__Information provided__:

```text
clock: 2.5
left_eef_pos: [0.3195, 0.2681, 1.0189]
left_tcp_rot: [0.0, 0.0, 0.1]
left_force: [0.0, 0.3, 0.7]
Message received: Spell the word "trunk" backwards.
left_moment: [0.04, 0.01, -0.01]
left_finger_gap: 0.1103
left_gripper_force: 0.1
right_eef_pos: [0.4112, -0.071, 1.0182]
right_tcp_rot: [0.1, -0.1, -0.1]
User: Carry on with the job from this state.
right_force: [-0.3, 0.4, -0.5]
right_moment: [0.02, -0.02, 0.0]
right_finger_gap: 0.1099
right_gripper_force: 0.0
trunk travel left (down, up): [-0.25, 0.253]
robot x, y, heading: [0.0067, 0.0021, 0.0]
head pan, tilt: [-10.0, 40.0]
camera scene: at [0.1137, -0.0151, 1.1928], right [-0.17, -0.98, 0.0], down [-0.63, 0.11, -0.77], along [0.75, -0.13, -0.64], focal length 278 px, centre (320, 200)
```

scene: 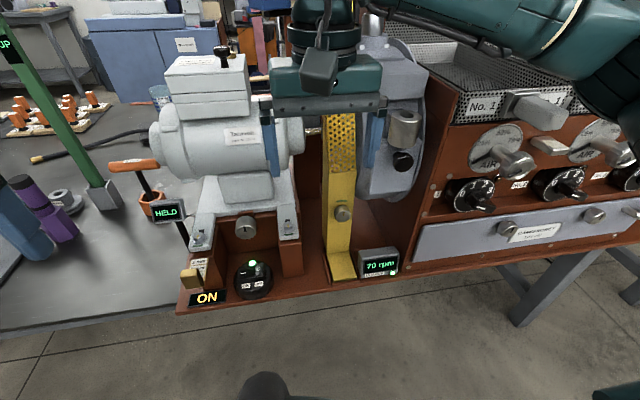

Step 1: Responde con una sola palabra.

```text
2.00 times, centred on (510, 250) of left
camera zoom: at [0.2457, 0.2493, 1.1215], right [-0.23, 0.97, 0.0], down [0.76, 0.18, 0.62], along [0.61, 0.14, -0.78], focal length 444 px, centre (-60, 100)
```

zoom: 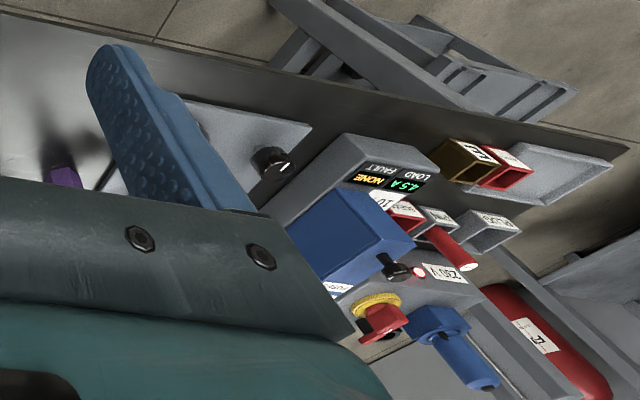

__Source__:
Meanwhile, prison also guarantees that criminals’ victims fall prey a second time as government taxes them to house and feed the crooks who hurt them. Wouldn’t compelling a thief to replace what he stole, or a vandal to restore what he ruined, make much more sense? Even rapists and murderers could at least partially compensate their victims or families rather than live out their lives on our dime.

Yet restitution almost never figures in the American judicial system. And it’s easy to see why: the power to punish grants enormous authority to the State. Government directly controls every aspect and detail of 2,293,157 prisoners’ lives — and most aspects and details of an additional 5 million who are on probation or parole. Shamefully, the American Leviathan cages more people than any other in the world — even such oppressive regimes as China (actually, North Korea probably wins this horrific contest, but its demented dictators refuse to release statistics).

__Set tasks__:
A: Retype the section of the source that opens with "Meanwhile, prison also" and closes with "on our dime.".
B: Write what comes next in the source.

__Solved tasks__:
A:
Meanwhile, prison also guarantees that criminals’ victims fall prey a second time as government taxes them to house and feed the crooks who hurt them. Wouldn’t compelling a thief to replace what he stole, or a vandal to restore what he ruined, make much more sense? Even rapists and murderers could at least partially compensate their victims or families rather than live out their lives on our dime.

B:
The shame grows when we investigate inmates’ ethnicity: overwhelmingly black. Nor does the argument, “Well, they break more laws than white people do, so of course more of them are imprisoned” hold water. Let’s look at “drug offenders,” who account for about 19 percent of prisoners in state custody and 53 percent of those in federal. The Drug Policy Alliance Network reports, “Although African Americans comprise only 12.2 percent of the population and 13 percent of drug users, they make up 38 percent of those arrested for drug offenses and 59 percent of those convicted of drug offenses… The higher arrest rates … do not reflect a higher abuse rate in these communities but rather a law enforcement emphasis on inner city areas where drug use and sales are more likely to take place in open-air drug markets…”

Government classifies drug users as “non-violent offenders.” (We might more accurately call them political prisoners since the State doesn’t incarcerate them for actual crimes like theft or murder but simply because they disobey politicians’ decrees.) And here again Leviathan can’t get it right. It jails these folks who threaten nothing but their own health while freeing sociopaths like Maurice Clemmons.

Prison first devoured Maurice in 1989 when he was 18 years old for “aggravated robbery, burglary, robbery and two counts of theft of property… A year later, he was convicted of burglary, theft of property and possession of a firearm…” His sentences added up to 108 years – but he served just 11 before Huckabee commuted the rest.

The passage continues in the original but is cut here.